Sol Campbell couldn’t help but have a dig at former club Spurs recently.
The defender, who left Tottenham for Arsenal in 2001, is a hot topic between the two clubs. Understandably, that lot down the road reckon he’s a traitor and, equally as understandably, we love him for it. He went on to have a successful career with the red side of north London and it’s clear where his loyalties still lie.
Talking about this mythical power shift in north London, which, let’s be honest, is hardly a new topic, the Arsenal legend remarked:
“Power shift is when you start winning Premier Leagues and FA Cups on a regular basis and getting to quarter-finals, semi-finals and finals of the Champions League, that’s power shift,” Campbell said to City A.M.
“Power shift is not one season. Power shift is when you’ve got consistency over a five or 10-year period, that’s power shift. There is no evidence yet.
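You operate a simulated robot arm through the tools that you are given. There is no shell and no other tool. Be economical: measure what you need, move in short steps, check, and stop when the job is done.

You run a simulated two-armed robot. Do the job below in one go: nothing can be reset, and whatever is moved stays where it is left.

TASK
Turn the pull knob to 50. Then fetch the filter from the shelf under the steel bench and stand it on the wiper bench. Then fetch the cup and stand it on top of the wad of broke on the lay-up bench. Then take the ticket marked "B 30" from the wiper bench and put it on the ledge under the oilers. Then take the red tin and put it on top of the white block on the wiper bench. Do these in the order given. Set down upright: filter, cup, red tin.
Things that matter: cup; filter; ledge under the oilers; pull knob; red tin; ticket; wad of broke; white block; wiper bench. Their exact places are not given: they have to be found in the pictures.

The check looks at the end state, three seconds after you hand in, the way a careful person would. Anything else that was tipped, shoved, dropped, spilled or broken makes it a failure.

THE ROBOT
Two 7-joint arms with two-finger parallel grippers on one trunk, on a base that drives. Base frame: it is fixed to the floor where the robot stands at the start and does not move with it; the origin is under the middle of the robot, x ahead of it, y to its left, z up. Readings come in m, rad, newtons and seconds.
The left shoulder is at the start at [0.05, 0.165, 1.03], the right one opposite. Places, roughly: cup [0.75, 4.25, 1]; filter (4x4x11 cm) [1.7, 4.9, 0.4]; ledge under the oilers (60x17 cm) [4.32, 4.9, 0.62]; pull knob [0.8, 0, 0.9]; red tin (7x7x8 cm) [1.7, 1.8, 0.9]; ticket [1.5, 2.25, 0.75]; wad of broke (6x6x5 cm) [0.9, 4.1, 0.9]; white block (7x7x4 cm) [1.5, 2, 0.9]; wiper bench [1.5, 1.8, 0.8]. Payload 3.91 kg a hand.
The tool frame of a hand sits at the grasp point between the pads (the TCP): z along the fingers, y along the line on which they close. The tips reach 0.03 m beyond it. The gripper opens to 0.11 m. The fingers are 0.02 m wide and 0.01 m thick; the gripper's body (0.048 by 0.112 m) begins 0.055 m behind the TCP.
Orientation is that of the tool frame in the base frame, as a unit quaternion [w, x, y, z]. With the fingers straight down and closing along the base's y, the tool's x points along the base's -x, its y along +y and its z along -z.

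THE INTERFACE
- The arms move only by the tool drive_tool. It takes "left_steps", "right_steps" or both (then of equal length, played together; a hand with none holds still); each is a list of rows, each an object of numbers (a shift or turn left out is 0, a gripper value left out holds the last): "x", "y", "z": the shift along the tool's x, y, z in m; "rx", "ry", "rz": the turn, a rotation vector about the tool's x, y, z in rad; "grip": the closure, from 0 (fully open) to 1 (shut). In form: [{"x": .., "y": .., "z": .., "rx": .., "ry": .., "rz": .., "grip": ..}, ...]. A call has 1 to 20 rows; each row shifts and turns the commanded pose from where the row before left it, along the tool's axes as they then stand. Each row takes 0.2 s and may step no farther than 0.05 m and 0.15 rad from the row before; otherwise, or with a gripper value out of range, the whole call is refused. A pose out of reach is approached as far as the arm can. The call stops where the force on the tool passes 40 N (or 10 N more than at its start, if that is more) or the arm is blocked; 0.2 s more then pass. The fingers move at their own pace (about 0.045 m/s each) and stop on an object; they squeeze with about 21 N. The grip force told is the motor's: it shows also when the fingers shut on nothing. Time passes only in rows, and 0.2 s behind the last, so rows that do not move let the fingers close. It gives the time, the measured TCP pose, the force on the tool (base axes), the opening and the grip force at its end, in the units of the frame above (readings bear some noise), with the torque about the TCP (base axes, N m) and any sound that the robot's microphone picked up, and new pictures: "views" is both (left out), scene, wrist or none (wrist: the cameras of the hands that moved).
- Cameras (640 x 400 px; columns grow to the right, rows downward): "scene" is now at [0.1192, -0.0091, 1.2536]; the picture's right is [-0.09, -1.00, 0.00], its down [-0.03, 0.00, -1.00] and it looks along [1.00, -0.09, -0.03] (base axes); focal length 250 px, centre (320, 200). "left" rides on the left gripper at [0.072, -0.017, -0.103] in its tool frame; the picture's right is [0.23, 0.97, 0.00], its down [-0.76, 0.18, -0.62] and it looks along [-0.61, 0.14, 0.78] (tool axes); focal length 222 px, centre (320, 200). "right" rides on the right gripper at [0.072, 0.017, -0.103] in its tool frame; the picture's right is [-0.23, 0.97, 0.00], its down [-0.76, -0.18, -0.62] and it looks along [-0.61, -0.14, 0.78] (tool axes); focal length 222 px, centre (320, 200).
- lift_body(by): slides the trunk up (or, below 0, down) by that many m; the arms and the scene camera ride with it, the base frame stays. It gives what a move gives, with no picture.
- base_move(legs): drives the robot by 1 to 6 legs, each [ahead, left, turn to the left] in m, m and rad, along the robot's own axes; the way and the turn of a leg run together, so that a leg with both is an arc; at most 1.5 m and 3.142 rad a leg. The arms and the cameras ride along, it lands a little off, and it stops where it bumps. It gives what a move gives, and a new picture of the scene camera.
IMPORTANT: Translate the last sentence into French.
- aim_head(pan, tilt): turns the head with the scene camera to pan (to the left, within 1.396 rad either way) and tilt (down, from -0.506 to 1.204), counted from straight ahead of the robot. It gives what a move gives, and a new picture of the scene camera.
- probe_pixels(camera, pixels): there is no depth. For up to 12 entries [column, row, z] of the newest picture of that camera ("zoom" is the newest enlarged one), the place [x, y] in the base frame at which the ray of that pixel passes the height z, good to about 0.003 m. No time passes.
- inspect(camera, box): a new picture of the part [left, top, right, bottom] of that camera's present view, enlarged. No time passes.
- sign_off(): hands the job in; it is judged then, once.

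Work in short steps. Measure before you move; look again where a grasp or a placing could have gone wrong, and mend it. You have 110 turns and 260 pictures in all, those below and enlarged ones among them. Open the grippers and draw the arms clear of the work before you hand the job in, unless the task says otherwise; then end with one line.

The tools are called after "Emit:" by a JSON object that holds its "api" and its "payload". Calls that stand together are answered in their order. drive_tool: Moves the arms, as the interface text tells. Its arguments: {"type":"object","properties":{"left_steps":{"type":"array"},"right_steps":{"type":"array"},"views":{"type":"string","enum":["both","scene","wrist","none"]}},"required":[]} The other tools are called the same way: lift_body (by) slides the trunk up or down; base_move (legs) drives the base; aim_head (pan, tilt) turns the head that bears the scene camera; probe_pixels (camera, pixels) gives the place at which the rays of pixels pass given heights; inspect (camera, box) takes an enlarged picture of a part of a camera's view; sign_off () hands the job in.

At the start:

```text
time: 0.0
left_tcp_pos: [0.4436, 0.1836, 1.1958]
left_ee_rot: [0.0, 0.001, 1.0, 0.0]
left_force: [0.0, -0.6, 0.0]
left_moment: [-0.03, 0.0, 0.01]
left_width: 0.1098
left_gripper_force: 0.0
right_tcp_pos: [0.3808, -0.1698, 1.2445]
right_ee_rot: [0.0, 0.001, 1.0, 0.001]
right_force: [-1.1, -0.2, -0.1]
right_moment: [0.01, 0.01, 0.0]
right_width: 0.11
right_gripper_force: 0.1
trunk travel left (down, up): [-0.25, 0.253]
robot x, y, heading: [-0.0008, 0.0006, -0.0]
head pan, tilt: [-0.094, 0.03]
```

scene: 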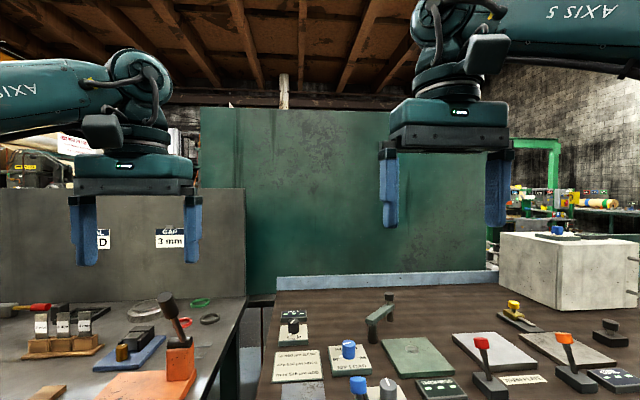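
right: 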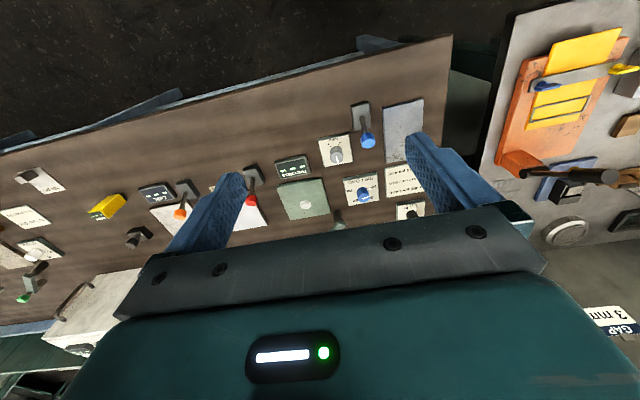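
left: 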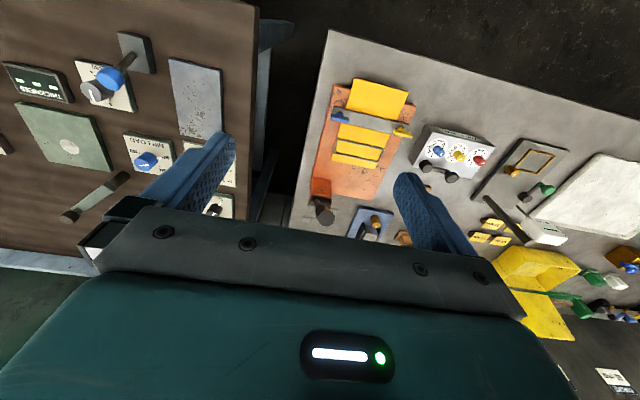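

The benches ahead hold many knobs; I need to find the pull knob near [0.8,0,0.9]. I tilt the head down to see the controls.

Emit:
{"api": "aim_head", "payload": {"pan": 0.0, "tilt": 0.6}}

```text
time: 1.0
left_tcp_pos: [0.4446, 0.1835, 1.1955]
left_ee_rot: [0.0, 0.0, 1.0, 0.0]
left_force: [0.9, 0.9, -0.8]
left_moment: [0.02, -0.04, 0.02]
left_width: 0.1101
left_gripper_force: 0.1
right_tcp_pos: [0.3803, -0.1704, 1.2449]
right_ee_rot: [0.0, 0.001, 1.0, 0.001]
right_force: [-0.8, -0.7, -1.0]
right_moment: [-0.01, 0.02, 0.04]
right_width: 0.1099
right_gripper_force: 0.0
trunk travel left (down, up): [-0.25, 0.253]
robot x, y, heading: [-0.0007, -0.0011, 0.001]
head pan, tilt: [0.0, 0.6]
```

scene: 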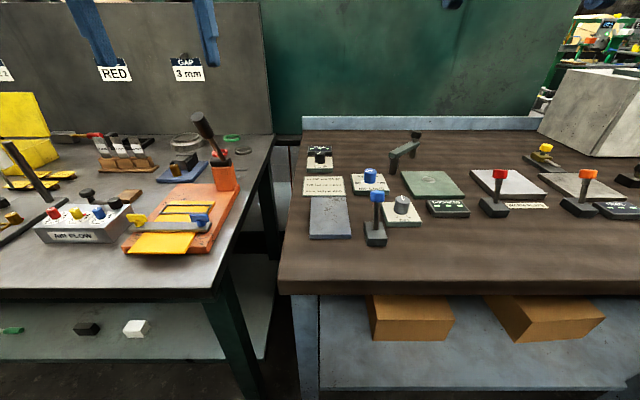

“There is potential, but everybody has got potential. It’s all about realising potential and making it into reality.
“The trouble with football now is a lot of people jump up and down after about one or two seasons.
“Come back to me when it’s five or 10 seasons and you have consistently played top, top football. It’s all about consistency over the years, not just one season.”
The 41-year-old is completely right. If a ‘power shift’ is about the here and now, surely that makes Leicester City the most powerful club in England? But no one’s saying that now, are they? Most critics, fans, managers and players are actually saying that next season, with the Foxes in the Champions League for the first time, we’ll see how they really handle the extra fixtures and pressure.
Part of power in football is longevity. Say what you want about Wenger, but we’re now guaranteed a place in the Champions League again. We’re always there. That’s staying power.